Dans le cadre des travaux de son séminaire filé, conduits depuis novembre 2022, le Cicur (Collectif d’interpellation du curriculum) proposait mi-avril une séance en ligne organisée par le groupe de travail « Quelle École pour faire entrer dans la culture de l’humanité ? », sous la présidence de Denis Paget, ancien professeur de lettres.

Le fil rouge de la journée se centrait sur les «Questionnements sur la culture et l’éducation scolaires, leur rapport à l’universel et à la vérité »

Trois communications le matin : celles de Bernard Schneuwly, professeur honoraire en didactique des langues à l’université de Genève, Martine Boudet, chercheuse en anthropologie culturelle et en didactique du français à l’université Paris Cité, et Manuel Perrenoud, assistant d’enseignement et de recherche à la Faculté de psychologie et des sciences de l’éducation de l’université de Genève. Trois autres l’après-midi : Dominique Bucheton, professeure honoraire des universités à la faculté d’Éducation de Montpellier, Jean-Marie de Ketele, docteur en psychopédagogie, chercheur et professeur émérite de l’université catholique de Louvain, et Stéphane Bonnéry, professeur en sciences de l’éducation à l’université Paris-VIII Vincennes Saint-Denis. Chaque série de communications était prolongée par un débat à partir des questions et réactions du tchat.

Quatre questions étaient mises en débat :

  1. Qu’est-ce qui relève de l’universel et du particulier au sein de la culture scolaire ?
  2. Comment concilier l’esprit de vérité, la conscience des normes et l’attention portée aux variations et particularismes culturels ?
  3. Comment travailler à l’échelle des disciplines (conscience du classement disciplinaire) et à l’échelle d’une éducation plus générale et plus complexe ?
  4. Comment équilibrer acquisition des langages et concepts propres des disciplines et souci de développer les capacités d’action des élèves ?

Chaque intervenant choisissait de se saisir d’une ou plusieurs questions pour bâtir sa communication.

Voici les apports qui ont été les plus marquants à mes yeux dans les contributions de cette journée.
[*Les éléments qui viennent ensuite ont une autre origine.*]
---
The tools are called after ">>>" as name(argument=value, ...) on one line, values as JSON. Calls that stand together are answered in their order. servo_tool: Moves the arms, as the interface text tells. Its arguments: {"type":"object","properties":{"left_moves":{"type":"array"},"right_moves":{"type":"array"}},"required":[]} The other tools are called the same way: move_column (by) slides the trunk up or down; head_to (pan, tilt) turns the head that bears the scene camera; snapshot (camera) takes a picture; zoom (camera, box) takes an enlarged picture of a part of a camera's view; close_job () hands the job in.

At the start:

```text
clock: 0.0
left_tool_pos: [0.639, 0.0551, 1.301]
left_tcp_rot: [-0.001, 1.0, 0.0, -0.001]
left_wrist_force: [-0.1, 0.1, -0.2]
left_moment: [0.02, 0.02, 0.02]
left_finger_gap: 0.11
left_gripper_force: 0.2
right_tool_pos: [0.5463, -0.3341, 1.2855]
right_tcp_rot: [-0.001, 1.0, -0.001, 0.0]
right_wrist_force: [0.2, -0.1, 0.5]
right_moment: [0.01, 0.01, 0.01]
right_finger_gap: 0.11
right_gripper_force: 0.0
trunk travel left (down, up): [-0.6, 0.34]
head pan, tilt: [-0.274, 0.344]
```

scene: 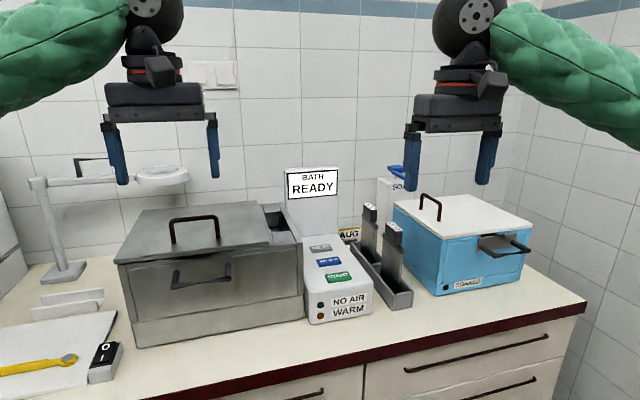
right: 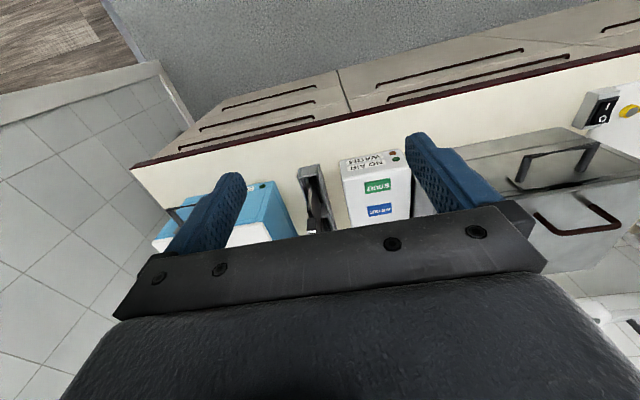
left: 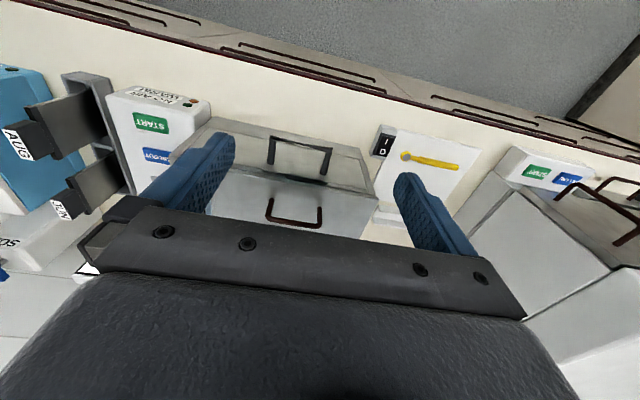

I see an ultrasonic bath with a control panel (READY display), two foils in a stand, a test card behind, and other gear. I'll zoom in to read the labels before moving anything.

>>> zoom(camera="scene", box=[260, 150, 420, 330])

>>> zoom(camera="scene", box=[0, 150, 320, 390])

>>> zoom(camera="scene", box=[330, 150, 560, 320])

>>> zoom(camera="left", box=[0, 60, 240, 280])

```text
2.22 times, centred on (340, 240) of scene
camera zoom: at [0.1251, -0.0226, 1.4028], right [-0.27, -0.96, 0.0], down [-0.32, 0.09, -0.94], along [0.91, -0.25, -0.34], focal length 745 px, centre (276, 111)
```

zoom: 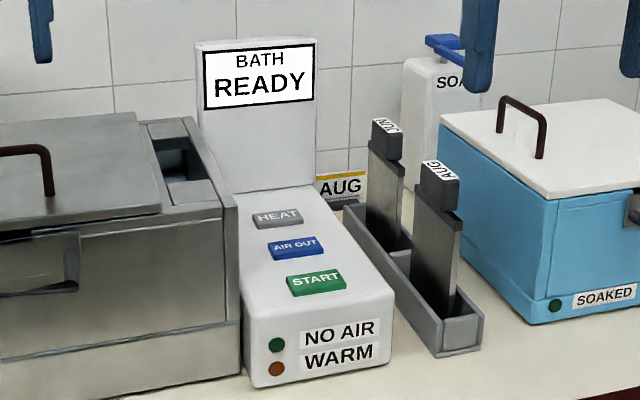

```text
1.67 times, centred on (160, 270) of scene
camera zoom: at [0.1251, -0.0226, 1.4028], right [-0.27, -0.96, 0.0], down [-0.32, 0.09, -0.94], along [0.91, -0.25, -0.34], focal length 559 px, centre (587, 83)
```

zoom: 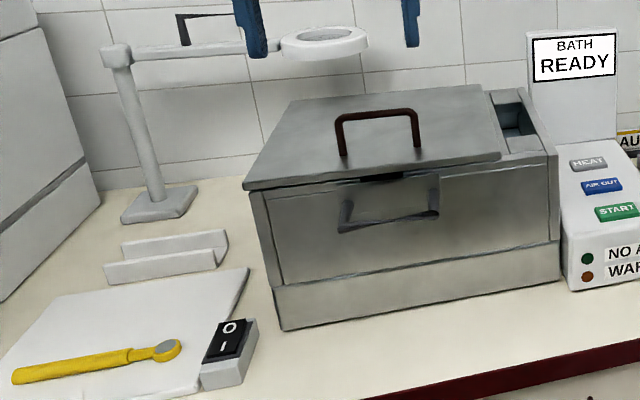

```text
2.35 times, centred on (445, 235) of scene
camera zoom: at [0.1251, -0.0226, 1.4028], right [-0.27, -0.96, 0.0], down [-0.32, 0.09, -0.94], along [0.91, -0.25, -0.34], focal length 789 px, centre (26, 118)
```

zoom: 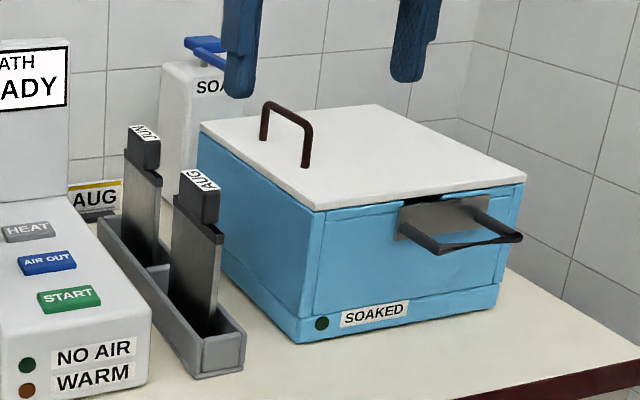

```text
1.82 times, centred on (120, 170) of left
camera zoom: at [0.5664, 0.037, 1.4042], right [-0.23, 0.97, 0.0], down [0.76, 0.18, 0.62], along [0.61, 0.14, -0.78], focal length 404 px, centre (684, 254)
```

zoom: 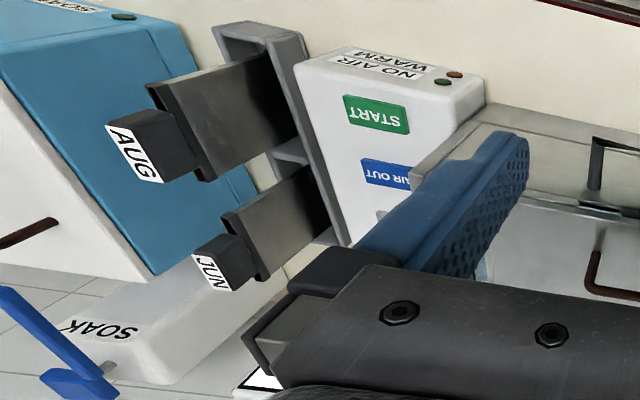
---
Dans son introduction, Denis Paget rappelait l’intention du groupe de travail : « interroger la notion de culture commune », trouver les voies pour « faire accéder tous les jeunes à une dimension qui transcende les particularismes », en ayant conscience que le post-modernisme individualiste est un obstacle pour atteindre un universalisme.

Il alertait sur l’importance de ne pas rester focalisés sur « ce qui s’apprend », mais d’être tout aussi attentifs à la manière de l’apprendre.

Quels savoirs ?

De l’intervention de Bernard Schneuwly, je retiendrais l’insistance à distinguer savoirs scolaires et savoirs académiques. Pour lui, les disciplines scolaires servent – par leurs contenus, techniques et méthodes – à « discipliner ». Elles transforment les modes de parler, de penser et de faire des élèves ou – pour reprendre une formulation de Comenius, pédagogue du XVIIe siècle – elles « donnent forme par la langue, la pensée, la main ». L’école ne doit pas perdre cela de vue et ne doit pas devenir « la bonne à tout faire », en se dispersant sur des missions périphériques.
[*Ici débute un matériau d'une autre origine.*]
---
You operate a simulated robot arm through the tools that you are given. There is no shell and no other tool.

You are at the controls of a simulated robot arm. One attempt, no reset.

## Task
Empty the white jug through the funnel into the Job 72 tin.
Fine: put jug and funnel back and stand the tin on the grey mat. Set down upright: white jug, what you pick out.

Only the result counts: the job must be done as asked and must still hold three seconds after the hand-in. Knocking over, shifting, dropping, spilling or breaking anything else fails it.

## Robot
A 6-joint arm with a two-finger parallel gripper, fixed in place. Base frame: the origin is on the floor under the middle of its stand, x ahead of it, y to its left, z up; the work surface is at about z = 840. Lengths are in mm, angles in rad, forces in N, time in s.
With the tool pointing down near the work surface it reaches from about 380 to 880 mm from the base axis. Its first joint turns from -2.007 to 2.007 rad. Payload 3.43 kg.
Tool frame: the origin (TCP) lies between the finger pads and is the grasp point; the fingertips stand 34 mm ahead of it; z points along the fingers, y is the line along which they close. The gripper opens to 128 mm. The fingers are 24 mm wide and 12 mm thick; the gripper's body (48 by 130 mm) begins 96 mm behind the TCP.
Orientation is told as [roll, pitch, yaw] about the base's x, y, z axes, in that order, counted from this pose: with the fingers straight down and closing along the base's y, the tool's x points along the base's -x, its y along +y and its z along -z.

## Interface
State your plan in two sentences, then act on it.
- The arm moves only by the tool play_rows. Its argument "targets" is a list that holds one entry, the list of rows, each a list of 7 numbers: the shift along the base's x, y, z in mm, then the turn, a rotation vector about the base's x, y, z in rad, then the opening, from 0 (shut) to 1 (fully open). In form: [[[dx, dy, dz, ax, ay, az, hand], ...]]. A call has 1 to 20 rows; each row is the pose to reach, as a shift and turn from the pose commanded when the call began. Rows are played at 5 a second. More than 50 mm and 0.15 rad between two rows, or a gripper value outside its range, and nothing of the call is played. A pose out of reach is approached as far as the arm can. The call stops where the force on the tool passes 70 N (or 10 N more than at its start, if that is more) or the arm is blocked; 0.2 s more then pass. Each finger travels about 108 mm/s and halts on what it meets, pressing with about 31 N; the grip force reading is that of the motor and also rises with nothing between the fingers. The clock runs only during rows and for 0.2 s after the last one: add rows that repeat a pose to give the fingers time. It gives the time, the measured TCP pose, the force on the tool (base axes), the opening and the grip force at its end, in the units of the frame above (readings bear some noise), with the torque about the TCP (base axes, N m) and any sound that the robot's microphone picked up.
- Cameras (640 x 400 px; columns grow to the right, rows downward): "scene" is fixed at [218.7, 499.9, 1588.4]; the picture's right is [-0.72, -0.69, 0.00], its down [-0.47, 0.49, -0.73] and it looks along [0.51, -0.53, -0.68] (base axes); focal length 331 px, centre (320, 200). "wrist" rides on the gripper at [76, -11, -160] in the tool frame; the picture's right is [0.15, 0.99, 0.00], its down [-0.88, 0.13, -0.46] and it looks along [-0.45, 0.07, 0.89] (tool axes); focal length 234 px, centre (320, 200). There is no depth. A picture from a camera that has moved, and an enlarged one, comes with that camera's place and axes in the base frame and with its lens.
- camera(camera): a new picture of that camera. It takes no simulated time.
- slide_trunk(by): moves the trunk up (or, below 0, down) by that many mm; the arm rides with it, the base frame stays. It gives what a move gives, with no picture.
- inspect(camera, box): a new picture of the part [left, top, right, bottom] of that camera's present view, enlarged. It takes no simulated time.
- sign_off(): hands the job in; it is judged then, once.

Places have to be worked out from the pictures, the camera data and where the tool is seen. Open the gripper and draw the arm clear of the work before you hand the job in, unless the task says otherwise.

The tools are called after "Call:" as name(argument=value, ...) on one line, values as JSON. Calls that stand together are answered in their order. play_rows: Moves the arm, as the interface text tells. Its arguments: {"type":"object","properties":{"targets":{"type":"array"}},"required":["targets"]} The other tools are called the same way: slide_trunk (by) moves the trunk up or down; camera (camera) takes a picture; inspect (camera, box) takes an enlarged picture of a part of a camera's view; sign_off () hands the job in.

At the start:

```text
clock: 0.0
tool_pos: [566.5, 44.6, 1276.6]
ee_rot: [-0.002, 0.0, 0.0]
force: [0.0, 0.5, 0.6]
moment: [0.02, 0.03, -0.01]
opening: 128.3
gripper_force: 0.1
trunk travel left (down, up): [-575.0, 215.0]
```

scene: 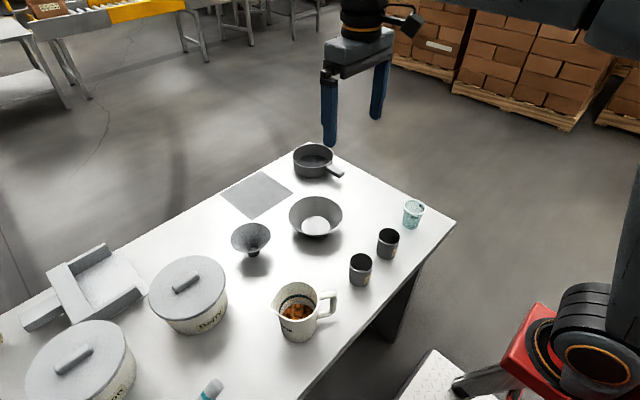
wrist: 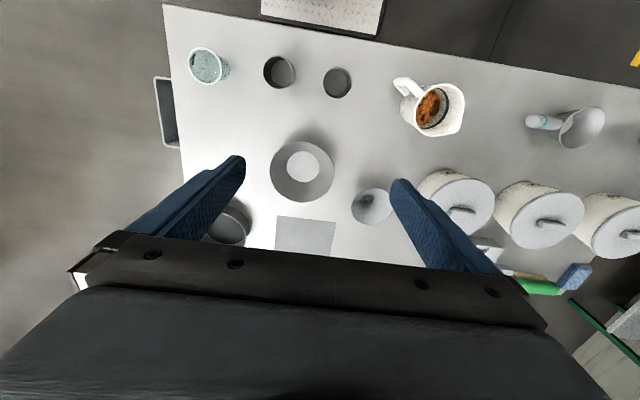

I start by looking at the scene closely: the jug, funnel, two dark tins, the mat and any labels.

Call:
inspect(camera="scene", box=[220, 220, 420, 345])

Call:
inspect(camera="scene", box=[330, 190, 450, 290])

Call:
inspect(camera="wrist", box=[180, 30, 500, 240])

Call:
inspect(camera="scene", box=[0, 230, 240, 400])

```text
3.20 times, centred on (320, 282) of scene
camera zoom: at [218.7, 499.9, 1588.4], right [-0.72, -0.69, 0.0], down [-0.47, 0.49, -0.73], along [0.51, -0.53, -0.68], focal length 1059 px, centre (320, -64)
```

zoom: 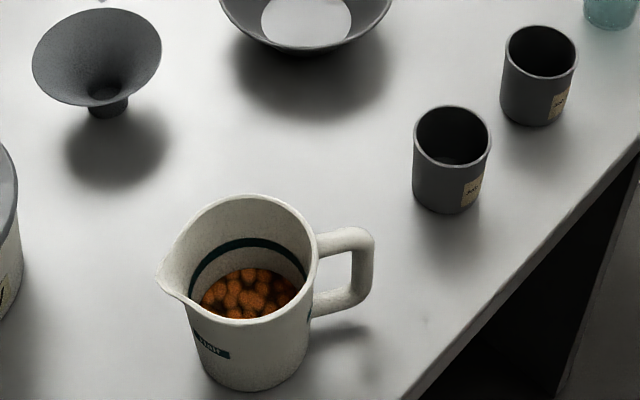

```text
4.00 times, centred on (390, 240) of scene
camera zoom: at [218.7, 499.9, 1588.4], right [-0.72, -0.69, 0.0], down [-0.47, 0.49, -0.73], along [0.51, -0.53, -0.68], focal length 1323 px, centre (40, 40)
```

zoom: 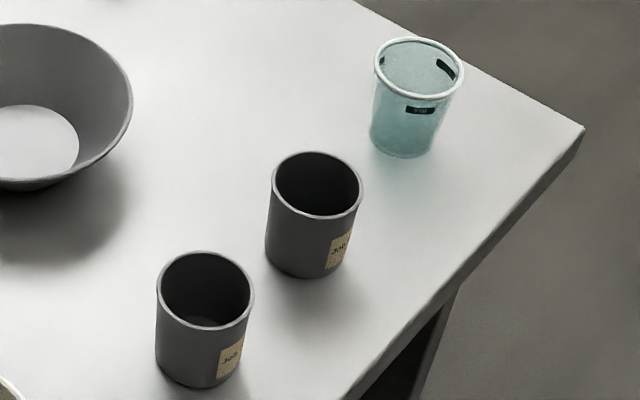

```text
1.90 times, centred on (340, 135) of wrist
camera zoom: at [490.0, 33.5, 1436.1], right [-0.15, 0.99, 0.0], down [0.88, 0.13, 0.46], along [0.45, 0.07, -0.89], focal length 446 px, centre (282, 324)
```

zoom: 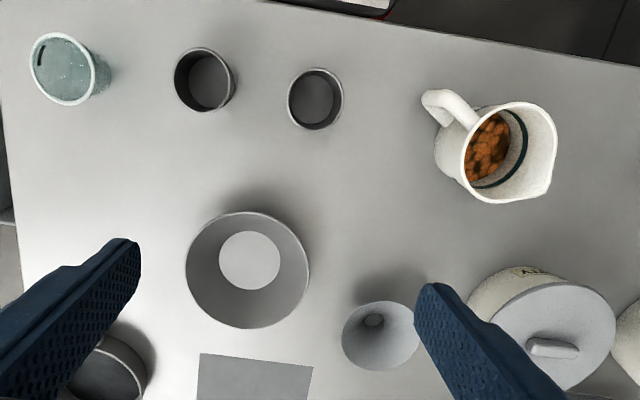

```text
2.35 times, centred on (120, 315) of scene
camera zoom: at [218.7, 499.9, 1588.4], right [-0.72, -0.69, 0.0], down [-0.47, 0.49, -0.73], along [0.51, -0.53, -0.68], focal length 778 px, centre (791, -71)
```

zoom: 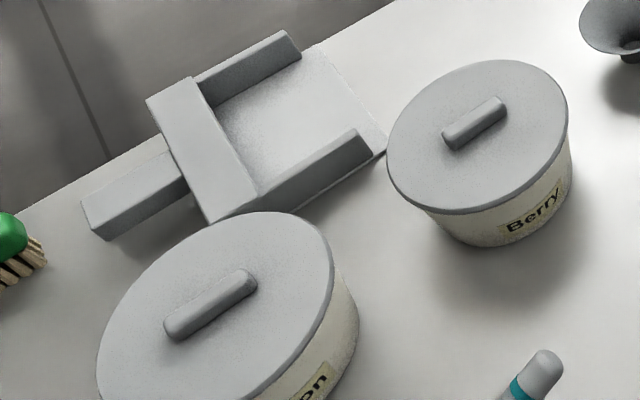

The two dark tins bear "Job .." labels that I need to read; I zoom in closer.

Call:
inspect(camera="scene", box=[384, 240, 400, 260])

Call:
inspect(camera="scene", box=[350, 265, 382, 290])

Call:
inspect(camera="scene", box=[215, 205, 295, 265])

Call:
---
Martine Boudet centrait son intervention sur la deuxième question, « esprit de vérité, conscience des normes et inclusion culturelle ». Distinguant notamment les notions d’assimilation, d’intégration et d’inclusion, elle s’interrogeait ensuite sur l’interprétation à donner à la nomination de Pap Ndiaye : simple affichage ou revendication d’une reconnaissance culturelle des origines à l’école ? Elle concluait par le rappel qu’à ses yeux, « l’inclusivité du système éducatif est la condition de la redynamisation de la vie scolaire et sociale pour éduquer à une citoyenneté plus décentrée, complexe et évolutive ».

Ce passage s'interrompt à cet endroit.